Medien im Vergleich zu anderen Institutionen im Mittelfeld
Im Vergleich zu anderen gesellschaftlichen Institutionen schneiden die Medien beim Vertrauen – wie in vorangegangenen Wellen – nicht besonders schlecht ab, sondern eher im Mittelfeld. Mehr Vertrauen als den Medien schenken die Bürgerinnen und Bürger der Justiz (63 Prozent) und der Wissenschaft (72 Prozent). Knapp hinter den Medien liegt die Bundeswehr (45 Prozent). Deutlich schlechter als die Medien schneiden im Vertrauen der Bürgerinnen und Bürger die Politik (19 Prozent) und die Kirchen (14 Prozent) ab.
Zur Mainzer Langzeitstudie Medienvertrauen
Die langfristig angelegte Studie zum Medienvertrauen basiert auf mehr als einem Jahrzehnt kommunikationswissenschaftlicher Vertrauensforschung an den Universitäten Mainz und Düsseldorf. Im Mittelpunkt stehen repräsentative Befragungen, die die Entwicklungen, Ursachen und Folgen des Vertrauens erheben. Zum Forschungsteam gehören aktuell Prof. Dr. Nayla Fawzi, Prof. Dr. Nikolaus Jackob, Dr. Ilka Jakobs, Prof. Dr. Oliver Quiring, Prof. Dr. Christian Schemer, Prof. Dr. Tanjev Schultz, Daniel Stegmann, Dr. Christina Viehmann und Prof. Dr. Marc Ziegele.

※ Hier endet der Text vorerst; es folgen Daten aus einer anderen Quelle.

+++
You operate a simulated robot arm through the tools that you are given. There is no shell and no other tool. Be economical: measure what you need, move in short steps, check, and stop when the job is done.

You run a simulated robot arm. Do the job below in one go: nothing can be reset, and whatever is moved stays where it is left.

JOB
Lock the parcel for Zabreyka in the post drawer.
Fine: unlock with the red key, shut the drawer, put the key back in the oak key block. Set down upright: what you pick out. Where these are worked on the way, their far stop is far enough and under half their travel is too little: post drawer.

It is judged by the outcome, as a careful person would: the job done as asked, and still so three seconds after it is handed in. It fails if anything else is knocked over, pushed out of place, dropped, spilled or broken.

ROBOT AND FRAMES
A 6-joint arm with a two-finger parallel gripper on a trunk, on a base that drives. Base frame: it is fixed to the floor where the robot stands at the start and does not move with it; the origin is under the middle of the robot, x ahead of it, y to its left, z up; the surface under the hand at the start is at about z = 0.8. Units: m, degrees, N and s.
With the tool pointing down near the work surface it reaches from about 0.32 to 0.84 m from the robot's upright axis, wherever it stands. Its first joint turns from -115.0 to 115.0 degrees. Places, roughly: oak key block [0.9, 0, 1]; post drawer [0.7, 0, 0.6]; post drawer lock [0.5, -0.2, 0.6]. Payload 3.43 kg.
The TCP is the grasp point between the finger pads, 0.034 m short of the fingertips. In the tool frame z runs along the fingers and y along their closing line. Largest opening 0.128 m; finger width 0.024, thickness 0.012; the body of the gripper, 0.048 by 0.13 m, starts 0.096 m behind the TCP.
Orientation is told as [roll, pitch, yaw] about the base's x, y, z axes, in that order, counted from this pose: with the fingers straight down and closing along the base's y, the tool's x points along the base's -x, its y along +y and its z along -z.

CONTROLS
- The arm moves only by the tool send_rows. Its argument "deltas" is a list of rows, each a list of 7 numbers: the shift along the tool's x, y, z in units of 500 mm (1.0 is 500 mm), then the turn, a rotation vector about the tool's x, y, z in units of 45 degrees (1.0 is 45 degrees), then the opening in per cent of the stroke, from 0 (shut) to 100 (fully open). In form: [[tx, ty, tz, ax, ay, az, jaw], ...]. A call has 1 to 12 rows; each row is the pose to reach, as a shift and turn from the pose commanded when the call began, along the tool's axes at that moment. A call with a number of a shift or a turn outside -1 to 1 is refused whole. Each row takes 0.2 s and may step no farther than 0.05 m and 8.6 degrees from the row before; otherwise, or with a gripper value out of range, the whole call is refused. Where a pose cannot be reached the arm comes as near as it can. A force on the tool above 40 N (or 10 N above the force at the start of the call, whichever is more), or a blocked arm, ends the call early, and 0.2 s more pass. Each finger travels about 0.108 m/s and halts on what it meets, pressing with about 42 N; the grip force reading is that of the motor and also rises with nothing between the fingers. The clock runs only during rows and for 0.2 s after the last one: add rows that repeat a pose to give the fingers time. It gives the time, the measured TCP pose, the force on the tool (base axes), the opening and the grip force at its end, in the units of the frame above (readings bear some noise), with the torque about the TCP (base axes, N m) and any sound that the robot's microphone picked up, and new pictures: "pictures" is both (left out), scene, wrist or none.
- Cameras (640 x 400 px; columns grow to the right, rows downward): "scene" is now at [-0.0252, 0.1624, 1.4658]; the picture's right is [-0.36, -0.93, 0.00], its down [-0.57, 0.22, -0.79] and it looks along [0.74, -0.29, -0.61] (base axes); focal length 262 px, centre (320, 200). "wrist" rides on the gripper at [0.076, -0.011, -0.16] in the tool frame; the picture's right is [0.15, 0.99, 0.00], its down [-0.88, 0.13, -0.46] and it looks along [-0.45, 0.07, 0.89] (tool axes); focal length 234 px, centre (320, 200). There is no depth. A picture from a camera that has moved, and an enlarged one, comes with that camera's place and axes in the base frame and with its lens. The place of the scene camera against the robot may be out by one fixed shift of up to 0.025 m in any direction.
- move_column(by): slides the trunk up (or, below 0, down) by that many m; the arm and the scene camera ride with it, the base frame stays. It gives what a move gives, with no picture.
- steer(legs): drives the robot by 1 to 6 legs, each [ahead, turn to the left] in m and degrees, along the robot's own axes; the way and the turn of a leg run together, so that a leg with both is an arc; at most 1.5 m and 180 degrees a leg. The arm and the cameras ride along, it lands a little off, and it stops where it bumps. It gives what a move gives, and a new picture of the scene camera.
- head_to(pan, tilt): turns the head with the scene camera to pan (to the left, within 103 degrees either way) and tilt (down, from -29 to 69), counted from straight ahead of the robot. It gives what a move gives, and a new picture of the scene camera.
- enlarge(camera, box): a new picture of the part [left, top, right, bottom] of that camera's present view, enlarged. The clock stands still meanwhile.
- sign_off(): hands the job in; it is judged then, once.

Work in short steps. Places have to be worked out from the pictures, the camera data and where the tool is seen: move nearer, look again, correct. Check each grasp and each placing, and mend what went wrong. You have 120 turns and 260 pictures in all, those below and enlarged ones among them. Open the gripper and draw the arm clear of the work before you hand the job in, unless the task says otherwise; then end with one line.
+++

Die Studie wird seit 2022 von der Bundeszentrale für politische Bildung unterstützt. Die Unterstützung dient dazu, die Kosten des Umfrage-Dienstleisters Verian (vormals Kantar) zu tragen. Die Konzeption der Fragebögen und die Auswertung der Daten liegen in Händen des Forschungsteams.